5. Subsidies are available. Health-insurance premiums might be higher for some people, but not everyone under the Affordable Care Act. Employees making up to 400% of the poverty level can qualify for government subsidies on their insurance, but only if insurance is not provided by their employer. As a result, employers might well want to step back and let employees seek subsidies.

6. Individual plans tend to be cheaper. Individual plans can be 20% to 30% less costly than comparable group plans. If you think you're obligated to provide health insurance because it's the least expensive option for your employees, that is not the case.

7. Young employees don't want it. Since young adults can stay on their parents' insurance plans until age 26, many choose to hang on, even if their own job offers insurance. Those who have no insurance may not feel the deterrent of paying 1% of their taxable income (or $95 per person) as a penalty is enough to persuade them to pay a monthly insurance premium.

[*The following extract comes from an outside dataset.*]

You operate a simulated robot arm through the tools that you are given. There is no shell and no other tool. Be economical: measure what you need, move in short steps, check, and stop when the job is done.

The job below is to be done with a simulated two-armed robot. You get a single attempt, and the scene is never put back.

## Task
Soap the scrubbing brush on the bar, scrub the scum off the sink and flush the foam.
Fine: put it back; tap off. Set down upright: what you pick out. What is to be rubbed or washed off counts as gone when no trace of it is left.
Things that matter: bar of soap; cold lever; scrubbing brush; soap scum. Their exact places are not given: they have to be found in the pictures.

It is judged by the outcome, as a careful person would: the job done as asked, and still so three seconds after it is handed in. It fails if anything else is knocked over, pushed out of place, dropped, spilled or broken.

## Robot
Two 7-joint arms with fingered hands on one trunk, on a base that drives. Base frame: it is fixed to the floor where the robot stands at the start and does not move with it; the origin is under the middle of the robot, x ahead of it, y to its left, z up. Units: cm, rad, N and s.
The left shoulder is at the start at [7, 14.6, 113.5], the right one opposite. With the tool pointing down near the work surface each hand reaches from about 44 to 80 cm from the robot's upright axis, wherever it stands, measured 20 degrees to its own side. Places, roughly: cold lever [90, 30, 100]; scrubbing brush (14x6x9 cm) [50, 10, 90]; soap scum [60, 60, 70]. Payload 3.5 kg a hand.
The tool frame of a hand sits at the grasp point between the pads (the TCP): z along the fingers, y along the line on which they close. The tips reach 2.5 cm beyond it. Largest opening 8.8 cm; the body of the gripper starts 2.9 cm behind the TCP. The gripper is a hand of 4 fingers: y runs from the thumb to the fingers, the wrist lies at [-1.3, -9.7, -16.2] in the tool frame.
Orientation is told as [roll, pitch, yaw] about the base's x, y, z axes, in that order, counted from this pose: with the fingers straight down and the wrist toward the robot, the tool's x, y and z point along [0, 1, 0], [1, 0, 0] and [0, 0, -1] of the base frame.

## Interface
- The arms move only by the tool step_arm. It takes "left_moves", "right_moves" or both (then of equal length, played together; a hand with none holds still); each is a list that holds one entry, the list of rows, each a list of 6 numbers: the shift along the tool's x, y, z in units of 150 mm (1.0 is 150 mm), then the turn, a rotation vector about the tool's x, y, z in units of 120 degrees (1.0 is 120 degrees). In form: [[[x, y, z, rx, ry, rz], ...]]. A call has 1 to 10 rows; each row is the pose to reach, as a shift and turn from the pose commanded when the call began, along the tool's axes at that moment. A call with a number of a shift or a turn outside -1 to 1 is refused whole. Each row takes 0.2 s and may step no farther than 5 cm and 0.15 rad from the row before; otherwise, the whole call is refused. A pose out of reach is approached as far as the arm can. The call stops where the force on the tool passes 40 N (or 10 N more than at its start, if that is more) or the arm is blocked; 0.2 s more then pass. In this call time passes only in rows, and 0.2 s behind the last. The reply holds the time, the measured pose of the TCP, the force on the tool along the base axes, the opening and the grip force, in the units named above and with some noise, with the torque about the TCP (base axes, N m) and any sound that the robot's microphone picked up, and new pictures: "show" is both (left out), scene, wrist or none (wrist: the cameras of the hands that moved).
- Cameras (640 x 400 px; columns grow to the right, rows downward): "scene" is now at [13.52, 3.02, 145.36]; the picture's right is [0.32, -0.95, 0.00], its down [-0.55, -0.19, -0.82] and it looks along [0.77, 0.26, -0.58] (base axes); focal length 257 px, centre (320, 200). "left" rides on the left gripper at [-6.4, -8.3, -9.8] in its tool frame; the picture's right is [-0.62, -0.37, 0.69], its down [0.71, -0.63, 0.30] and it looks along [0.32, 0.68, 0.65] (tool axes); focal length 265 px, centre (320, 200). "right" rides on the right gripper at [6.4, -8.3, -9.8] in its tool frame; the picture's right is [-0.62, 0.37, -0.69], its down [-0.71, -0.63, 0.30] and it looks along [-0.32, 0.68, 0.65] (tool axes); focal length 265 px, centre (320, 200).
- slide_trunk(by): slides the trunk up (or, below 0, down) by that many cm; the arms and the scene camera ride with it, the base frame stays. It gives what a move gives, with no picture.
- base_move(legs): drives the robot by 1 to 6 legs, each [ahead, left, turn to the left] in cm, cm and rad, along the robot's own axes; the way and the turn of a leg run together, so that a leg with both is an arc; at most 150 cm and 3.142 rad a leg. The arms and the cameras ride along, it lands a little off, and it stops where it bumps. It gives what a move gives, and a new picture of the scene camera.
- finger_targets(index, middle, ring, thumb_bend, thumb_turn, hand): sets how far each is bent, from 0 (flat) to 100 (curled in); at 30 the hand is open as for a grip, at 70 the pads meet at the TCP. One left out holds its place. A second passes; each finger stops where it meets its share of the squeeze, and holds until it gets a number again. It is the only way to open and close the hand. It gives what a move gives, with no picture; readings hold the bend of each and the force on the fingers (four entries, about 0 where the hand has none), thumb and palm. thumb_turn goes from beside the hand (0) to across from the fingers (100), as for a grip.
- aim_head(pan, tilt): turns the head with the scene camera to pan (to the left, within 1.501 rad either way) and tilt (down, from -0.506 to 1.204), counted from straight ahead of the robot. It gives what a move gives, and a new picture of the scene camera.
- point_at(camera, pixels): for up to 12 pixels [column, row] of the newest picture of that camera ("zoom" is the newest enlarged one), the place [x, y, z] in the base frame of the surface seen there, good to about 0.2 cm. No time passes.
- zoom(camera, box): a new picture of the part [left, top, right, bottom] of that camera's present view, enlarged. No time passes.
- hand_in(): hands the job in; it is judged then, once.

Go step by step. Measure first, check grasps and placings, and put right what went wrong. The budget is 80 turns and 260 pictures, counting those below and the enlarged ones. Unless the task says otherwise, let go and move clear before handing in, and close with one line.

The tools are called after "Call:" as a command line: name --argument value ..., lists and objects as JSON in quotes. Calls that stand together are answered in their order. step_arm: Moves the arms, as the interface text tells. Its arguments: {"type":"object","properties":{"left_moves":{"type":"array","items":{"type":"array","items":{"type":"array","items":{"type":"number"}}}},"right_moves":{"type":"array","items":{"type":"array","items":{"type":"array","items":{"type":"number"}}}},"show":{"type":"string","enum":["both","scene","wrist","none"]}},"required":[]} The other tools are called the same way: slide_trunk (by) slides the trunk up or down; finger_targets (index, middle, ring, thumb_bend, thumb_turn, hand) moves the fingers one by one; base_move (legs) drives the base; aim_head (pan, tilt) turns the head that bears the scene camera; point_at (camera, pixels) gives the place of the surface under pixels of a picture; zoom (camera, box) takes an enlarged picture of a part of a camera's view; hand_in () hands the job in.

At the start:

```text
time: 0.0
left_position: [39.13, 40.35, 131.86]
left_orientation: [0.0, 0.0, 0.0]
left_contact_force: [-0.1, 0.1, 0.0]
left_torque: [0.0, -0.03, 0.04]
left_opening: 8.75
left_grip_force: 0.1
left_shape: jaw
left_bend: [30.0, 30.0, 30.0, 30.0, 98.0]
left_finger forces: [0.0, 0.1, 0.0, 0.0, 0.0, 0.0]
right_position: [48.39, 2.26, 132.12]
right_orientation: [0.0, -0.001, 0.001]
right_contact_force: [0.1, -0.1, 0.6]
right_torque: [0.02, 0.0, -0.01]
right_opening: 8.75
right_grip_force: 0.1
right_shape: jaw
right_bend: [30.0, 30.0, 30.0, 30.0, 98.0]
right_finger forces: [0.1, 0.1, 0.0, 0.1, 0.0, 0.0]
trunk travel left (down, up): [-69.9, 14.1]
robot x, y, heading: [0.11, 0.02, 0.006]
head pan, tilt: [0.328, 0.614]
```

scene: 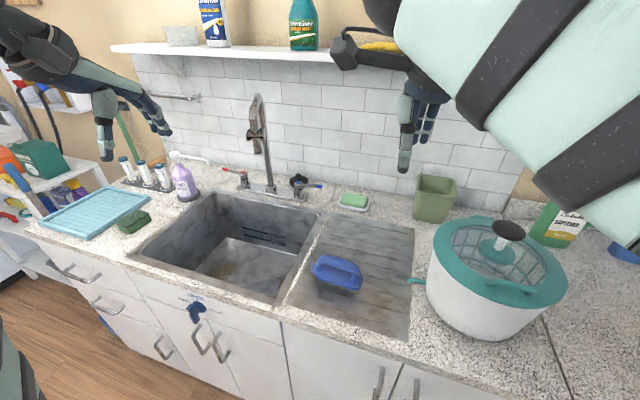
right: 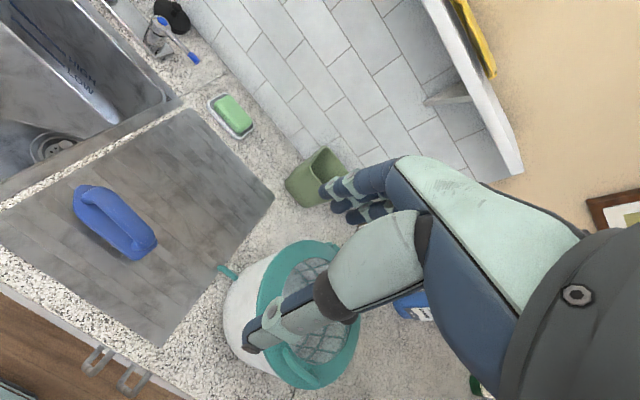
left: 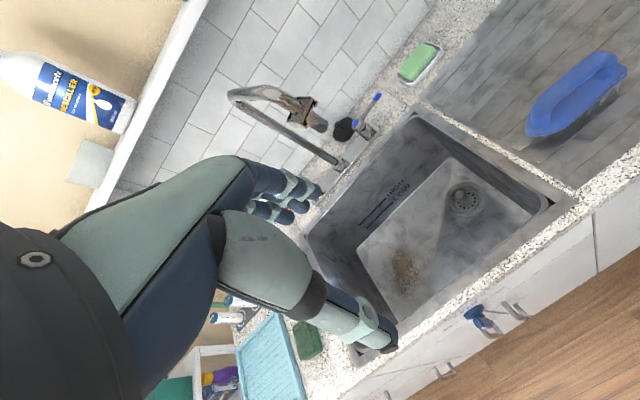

8. No need to tie up a key employee. Health-insurance administration can be such a nightmare that you must divert a key employee from his main task, which means less work is getting done.

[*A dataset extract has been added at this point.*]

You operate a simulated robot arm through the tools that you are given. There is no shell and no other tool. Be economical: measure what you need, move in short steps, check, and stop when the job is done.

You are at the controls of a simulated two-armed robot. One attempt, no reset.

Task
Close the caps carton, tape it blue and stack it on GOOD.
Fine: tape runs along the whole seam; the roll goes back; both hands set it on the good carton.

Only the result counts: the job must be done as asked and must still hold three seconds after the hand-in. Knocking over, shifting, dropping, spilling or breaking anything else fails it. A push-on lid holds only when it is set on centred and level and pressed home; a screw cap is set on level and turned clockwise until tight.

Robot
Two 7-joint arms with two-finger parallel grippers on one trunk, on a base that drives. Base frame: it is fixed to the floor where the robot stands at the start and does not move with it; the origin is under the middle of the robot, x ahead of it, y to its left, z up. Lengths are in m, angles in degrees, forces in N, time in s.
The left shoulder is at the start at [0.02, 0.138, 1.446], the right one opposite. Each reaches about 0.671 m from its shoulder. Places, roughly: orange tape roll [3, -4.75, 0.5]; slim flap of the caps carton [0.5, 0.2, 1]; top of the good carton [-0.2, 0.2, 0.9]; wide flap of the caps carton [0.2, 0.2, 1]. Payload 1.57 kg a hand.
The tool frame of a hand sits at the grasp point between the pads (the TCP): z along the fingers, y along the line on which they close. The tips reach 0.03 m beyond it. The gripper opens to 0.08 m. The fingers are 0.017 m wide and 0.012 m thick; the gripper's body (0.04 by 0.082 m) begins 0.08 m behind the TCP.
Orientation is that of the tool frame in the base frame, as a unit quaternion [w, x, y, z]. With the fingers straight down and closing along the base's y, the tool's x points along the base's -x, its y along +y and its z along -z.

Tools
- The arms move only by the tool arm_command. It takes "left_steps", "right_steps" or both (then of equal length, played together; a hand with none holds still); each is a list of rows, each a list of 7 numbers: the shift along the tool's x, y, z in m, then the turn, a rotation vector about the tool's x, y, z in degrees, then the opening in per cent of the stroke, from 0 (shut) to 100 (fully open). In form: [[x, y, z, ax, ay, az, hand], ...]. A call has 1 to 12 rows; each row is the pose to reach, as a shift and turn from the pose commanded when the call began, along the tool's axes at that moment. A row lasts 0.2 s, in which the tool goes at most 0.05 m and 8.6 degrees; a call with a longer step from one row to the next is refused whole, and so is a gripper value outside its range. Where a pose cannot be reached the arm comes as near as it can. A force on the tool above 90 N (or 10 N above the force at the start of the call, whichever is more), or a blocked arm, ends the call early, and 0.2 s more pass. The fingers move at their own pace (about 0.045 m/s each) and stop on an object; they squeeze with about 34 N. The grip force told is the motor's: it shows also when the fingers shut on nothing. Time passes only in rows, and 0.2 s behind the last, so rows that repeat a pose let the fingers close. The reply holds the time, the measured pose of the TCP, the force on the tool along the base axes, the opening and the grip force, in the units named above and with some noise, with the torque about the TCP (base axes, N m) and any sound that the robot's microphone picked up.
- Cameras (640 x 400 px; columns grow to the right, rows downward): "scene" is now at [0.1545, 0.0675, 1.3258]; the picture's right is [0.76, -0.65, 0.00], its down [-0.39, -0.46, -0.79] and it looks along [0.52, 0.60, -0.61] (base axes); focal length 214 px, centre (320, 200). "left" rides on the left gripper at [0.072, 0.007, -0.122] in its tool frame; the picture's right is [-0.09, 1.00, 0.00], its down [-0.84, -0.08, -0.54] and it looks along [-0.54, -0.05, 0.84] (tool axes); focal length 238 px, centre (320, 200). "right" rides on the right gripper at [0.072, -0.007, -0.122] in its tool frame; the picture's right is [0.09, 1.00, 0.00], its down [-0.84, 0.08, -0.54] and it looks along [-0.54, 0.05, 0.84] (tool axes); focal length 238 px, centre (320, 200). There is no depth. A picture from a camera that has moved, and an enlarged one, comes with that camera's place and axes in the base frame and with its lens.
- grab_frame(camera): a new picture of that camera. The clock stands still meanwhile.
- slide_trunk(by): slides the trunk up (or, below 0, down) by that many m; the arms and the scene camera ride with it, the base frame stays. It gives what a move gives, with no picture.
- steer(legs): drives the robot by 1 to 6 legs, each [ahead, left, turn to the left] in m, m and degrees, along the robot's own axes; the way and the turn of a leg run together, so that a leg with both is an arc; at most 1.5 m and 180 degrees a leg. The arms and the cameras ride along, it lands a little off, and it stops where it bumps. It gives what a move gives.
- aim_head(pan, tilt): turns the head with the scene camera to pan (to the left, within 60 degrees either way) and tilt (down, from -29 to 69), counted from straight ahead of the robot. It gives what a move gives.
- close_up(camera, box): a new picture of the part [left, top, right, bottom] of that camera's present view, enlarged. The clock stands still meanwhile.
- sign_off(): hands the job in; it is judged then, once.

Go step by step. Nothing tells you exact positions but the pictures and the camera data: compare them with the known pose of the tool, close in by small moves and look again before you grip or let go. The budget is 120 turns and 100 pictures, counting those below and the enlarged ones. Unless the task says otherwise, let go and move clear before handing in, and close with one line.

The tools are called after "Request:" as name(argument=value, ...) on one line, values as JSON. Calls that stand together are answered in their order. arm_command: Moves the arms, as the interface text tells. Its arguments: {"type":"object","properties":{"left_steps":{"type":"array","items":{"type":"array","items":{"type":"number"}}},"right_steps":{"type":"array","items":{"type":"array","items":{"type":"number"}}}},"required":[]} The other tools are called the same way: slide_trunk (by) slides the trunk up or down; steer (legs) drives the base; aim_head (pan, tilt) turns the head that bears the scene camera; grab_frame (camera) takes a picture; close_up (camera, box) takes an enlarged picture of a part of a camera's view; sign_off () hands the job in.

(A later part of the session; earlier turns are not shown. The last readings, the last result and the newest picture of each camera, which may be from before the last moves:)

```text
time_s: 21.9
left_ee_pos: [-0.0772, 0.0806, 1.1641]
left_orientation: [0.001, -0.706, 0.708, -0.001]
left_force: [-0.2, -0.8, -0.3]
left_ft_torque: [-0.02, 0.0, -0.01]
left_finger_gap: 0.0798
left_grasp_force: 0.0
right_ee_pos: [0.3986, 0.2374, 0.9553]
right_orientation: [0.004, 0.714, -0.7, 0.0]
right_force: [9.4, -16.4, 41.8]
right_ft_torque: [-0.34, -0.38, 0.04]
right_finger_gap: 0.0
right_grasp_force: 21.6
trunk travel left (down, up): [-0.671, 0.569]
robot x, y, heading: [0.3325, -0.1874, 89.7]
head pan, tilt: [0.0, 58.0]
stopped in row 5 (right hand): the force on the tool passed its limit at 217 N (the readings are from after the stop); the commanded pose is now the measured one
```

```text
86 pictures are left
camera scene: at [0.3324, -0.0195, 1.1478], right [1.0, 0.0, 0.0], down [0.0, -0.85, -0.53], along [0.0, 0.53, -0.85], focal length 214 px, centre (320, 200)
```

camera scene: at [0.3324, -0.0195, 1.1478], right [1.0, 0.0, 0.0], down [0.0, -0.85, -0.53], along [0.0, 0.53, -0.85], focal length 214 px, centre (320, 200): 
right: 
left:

9. More cash for employees. One way employers can still be involved in providing insurance to their employees is by encouraging them to get their own insurance and then increasing their pay by some amount to help offset the cost of paying their own way on the exchange. While there are some technical nuances to this concept, it does appear to be the emerging trend.

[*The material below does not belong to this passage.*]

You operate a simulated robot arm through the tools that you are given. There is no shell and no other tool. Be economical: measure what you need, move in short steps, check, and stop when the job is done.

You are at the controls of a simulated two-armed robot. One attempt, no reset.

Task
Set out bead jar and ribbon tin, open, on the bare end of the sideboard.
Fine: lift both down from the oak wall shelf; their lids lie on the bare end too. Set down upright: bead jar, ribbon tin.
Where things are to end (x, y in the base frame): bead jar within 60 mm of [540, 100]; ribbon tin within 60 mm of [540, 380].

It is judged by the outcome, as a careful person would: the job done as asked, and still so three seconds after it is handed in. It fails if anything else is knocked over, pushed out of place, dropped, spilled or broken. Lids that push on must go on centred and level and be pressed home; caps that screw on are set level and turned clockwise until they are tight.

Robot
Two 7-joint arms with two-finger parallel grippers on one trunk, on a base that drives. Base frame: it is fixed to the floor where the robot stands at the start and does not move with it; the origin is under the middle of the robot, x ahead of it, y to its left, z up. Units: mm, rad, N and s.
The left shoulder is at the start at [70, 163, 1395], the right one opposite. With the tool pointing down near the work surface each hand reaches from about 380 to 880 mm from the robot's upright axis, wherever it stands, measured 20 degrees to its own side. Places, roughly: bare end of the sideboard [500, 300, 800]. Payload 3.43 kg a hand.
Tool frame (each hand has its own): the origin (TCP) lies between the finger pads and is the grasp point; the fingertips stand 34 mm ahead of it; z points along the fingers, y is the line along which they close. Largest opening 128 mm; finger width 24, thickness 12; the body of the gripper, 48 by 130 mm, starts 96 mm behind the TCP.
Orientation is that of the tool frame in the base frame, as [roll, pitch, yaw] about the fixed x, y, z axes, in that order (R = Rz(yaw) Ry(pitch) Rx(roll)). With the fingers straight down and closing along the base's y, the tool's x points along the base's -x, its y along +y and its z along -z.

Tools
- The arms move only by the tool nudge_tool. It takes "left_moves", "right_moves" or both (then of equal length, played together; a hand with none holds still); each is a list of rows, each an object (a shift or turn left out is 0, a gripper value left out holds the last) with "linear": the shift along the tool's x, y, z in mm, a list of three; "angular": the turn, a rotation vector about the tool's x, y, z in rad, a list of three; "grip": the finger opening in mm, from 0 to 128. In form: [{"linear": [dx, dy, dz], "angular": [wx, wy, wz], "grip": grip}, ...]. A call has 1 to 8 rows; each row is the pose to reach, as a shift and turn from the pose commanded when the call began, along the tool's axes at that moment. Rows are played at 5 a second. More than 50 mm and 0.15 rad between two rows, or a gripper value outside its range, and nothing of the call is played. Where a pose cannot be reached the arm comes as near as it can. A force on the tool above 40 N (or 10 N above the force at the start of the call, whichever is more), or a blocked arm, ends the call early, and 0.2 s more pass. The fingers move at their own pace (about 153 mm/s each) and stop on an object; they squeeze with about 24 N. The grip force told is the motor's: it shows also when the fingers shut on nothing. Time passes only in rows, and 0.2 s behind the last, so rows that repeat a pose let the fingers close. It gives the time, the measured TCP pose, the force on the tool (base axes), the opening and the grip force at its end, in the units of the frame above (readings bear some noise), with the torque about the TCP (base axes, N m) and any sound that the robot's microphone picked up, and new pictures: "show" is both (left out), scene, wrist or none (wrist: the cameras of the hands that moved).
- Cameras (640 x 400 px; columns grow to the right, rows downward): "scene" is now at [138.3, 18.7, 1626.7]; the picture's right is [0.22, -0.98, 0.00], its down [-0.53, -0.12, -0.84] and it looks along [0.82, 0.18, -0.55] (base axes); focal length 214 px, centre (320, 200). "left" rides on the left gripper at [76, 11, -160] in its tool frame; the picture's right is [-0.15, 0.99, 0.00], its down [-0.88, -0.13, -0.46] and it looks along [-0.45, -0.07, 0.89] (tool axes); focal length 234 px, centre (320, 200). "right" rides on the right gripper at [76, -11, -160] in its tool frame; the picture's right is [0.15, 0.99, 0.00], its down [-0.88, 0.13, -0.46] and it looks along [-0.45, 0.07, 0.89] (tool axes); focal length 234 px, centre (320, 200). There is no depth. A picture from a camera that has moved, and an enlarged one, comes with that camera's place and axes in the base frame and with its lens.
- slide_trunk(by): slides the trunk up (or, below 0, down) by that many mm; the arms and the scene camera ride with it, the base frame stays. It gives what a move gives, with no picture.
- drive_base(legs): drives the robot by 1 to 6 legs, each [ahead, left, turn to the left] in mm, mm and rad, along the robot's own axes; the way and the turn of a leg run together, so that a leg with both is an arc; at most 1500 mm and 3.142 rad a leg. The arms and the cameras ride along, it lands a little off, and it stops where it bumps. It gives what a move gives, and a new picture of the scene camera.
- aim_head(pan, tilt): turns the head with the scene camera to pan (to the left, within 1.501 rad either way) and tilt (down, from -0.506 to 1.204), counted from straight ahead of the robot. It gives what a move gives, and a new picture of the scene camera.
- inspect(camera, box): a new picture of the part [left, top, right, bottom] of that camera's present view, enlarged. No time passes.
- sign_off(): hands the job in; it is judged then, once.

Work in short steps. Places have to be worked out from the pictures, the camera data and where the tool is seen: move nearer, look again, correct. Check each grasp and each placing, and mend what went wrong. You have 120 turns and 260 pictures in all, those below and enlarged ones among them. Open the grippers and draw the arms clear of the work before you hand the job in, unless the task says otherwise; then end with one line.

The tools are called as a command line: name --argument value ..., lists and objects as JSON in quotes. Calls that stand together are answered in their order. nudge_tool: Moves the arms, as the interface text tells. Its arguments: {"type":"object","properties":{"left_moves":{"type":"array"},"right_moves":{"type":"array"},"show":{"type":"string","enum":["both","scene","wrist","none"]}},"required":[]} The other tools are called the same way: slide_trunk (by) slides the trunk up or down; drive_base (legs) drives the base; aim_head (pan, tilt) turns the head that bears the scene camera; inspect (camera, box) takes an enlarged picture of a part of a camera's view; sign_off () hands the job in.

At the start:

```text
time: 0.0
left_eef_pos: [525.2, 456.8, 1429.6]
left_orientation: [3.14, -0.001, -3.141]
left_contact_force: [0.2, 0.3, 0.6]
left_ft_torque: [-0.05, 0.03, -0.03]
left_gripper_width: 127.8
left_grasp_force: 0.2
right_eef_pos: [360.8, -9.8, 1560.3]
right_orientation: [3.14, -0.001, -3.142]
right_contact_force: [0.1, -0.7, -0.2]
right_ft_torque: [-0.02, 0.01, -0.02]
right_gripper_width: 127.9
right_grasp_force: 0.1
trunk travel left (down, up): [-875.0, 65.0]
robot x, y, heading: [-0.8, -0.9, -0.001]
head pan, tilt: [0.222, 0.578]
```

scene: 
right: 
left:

10. Exchanges allow options. Some top consultants offer individual private exchanges, which are technology platforms that can be used to search, compare and ultimately purchase the plan that is best suited to fit an employee's individual needs. An employee can search multiple carriers and plans at once. He or she can also search by deductible, price, network and other plan specifics. With a private individual exchange, a person can select a plan that is specifically tailored to his needs and ability to pay, rather than paying a high price for one offered by his employer.

While all of the above may be incentives for small businesses to discontinue their plans, employers still should consider the consequences. For instance, employer-sponsored health plans still serve as an effective recruiting perk in a competitive marketplace. And some employers may find an insignificant cost savings between subsidizing employees who find their own health plans versus offering a company plan. The best option is the one that works best for your company. The key, however, is understanding every option.